Whispering Gallery Modes for Semilinear Dirichlet Eigenvalue Problems

TL;DR

This paper demonstrates the existence of high-eigenvalue solutions to semilinear Dirichlet problems that concentrate near the boundary, extending whispering gallery modes from linear to nonlinear PDEs with applications to Allen-Cahn equations.

Contribution

It establishes boundary-localized solutions for semilinear eigenvalue problems, generalizing classical whispering gallery modes to nonlinear settings with superquadratic growth.

Findings

Solutions concentrate near the boundary as eigenvalues grow.

Energy ratios tend to zero away from the boundary.
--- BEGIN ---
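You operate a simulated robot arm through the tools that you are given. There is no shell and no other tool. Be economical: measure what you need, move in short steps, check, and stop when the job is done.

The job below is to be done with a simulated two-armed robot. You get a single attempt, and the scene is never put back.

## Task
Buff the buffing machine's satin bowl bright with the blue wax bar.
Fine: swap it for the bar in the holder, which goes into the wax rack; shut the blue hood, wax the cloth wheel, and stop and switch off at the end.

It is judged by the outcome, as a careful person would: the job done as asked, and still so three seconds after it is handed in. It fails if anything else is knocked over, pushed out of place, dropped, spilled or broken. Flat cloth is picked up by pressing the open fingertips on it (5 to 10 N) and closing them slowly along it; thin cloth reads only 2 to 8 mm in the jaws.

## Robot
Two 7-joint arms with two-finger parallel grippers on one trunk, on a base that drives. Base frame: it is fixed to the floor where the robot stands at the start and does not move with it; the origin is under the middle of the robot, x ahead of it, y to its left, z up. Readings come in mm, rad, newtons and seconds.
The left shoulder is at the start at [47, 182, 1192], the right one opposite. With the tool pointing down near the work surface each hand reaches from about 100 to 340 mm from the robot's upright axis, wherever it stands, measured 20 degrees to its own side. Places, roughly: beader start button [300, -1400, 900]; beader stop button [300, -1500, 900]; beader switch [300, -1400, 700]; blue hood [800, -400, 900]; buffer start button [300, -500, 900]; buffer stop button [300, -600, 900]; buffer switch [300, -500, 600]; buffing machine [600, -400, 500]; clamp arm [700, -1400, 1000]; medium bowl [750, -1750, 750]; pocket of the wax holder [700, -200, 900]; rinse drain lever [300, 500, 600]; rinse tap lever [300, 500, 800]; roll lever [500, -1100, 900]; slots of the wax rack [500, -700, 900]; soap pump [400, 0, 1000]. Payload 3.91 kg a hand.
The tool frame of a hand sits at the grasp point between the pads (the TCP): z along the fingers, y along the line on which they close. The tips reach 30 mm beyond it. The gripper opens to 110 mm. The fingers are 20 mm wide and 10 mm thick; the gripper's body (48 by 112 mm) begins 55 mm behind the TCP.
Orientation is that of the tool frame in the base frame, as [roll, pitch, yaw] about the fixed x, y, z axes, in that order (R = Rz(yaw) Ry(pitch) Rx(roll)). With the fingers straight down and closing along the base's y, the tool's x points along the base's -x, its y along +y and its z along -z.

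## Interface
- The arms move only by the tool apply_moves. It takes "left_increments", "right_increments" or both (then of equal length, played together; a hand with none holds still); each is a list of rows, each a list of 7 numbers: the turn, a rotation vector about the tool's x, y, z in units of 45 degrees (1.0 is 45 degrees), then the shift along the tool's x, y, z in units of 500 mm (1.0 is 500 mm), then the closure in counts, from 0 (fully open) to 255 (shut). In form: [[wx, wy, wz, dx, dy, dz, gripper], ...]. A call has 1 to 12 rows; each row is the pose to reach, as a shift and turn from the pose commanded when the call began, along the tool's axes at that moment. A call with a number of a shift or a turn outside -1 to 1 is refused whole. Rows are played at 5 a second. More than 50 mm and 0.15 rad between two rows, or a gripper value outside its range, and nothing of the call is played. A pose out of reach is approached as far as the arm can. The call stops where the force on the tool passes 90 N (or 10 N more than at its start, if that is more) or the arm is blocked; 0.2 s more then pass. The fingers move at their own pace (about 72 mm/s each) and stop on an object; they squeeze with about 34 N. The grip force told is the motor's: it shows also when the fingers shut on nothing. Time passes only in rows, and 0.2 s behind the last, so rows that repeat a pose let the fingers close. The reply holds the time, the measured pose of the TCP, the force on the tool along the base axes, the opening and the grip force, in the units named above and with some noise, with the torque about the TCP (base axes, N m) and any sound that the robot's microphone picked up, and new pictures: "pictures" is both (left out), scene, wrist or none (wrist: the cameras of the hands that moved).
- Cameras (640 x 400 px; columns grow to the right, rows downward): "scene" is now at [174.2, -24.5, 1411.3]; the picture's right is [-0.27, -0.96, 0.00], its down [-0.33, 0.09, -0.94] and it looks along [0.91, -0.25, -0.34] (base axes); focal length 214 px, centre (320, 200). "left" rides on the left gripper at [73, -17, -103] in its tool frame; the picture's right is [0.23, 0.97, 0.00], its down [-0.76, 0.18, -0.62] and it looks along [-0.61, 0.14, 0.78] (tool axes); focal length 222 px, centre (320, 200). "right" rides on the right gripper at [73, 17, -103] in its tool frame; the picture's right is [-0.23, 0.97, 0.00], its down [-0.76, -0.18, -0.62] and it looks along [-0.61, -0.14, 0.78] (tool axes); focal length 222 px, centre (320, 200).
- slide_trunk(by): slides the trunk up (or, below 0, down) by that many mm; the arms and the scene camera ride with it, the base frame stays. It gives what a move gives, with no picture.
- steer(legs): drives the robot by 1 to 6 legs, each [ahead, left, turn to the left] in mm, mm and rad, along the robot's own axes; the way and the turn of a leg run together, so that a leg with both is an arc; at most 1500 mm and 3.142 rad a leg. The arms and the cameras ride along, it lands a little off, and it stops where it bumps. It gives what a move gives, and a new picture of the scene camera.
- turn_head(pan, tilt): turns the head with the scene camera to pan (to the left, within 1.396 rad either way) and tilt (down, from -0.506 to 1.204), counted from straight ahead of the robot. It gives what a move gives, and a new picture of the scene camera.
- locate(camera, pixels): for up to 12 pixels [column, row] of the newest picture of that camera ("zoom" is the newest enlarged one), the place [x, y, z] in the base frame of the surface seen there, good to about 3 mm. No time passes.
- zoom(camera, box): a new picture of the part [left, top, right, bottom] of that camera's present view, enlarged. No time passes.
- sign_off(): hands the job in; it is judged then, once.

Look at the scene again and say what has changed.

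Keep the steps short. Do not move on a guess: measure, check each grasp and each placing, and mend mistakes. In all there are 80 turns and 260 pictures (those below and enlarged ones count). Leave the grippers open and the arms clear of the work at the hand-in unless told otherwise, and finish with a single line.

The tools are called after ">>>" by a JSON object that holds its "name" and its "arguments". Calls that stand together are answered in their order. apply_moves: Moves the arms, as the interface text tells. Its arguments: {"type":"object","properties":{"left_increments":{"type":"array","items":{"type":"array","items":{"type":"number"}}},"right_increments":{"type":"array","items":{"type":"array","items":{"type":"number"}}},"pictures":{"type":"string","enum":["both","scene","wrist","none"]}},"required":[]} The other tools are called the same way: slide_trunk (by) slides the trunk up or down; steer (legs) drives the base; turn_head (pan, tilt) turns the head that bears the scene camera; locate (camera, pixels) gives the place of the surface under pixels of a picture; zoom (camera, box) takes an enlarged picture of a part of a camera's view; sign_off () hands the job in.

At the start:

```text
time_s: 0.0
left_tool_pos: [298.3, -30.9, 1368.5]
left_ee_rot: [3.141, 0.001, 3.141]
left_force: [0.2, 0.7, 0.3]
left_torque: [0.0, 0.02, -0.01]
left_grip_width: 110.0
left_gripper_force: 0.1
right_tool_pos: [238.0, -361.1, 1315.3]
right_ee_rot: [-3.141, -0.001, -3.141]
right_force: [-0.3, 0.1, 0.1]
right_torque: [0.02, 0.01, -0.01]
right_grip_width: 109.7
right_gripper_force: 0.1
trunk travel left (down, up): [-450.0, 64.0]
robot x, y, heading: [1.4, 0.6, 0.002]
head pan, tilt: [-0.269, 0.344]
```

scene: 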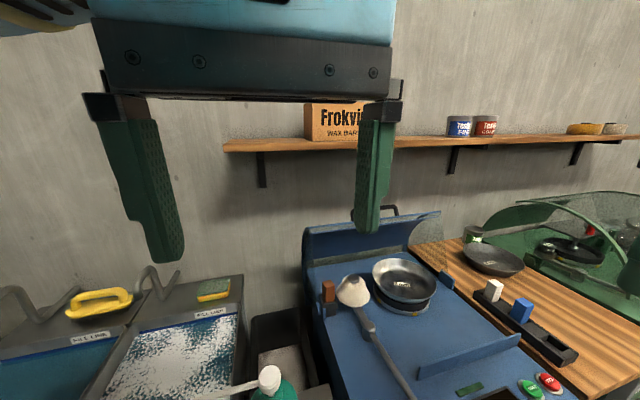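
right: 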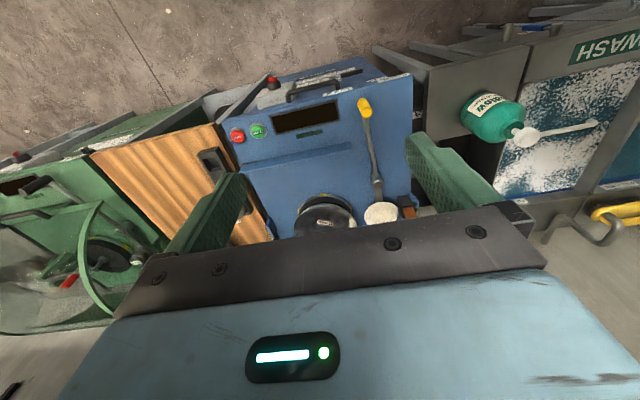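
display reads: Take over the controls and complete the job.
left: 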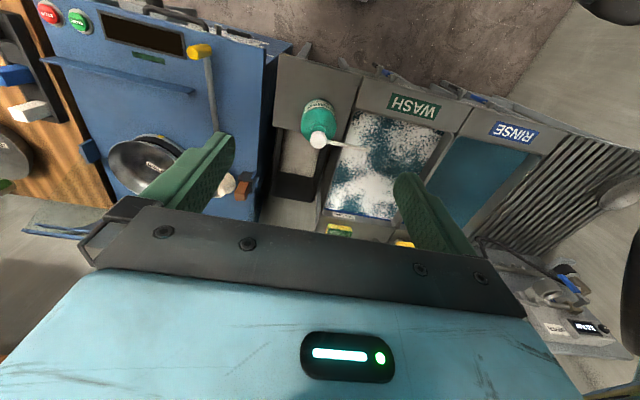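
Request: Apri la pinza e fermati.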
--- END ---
Applicable to nonlinear equations like Allen-Cahn with boundary localization.

Abstract

We study the boundary localization phenomenon, known as whispering gallery modes, for weak solutions to semilinear Dirichlet eigenvalue problems in the unit ball $B_1 \subseteq \mathbb{R}^d$ ($d \geq 2$) of the form \[ \begin{cases} -\Delta u + f(u) = \lambda u & \text{in } B_1,\\ u = 0 & \text{on } \partial B_1. \end{cases} \] Here, $f = F'$ where $F$ is a nonnegative $C^2$-function with superquadratic polynomial growth. We prove the existence of a sequence of solutions $(u_n, \lambda_n)$ with $\lambda_n \to +\infty$ such that, for any $\tau \in (0,1)$, \[ \lim_{n \to \infty} \frac{E_\tau(u_n)}{E_1(u_n)} = 0, \] where $E_\rho(u) = \int_{B_\rho} \bigl( \frac{1}{2} |\nabla u|^2 + F(u) \bigr) \, dx$ is the energy over the ball of radius $\rho$. This establishes that the energy of these high-eigenvalue solutions concentrates near the boundary, extending the classical whispering gallery mode phenomenon from linear Laplacian eigenfunctions to the semilinear setting. As a direct application, the case $F(u) = u^4 /4$ yields, after suitable scaling, a sequence of high-eigenvalue boundary-concentrating solutions, providing a nonlinear analogue of whispering gallery modes for the Allen-Cahn equations. The approach combines spectral properties of the linear Laplacian with local nonlinear bifurcation and is expected to adapt to related interior localization phenomena, such as bouncing ball modes, in other geometries where linear eigenfunctions exhibit analogous localization behaviors (e.g., filled ellipses or elliptical annuli).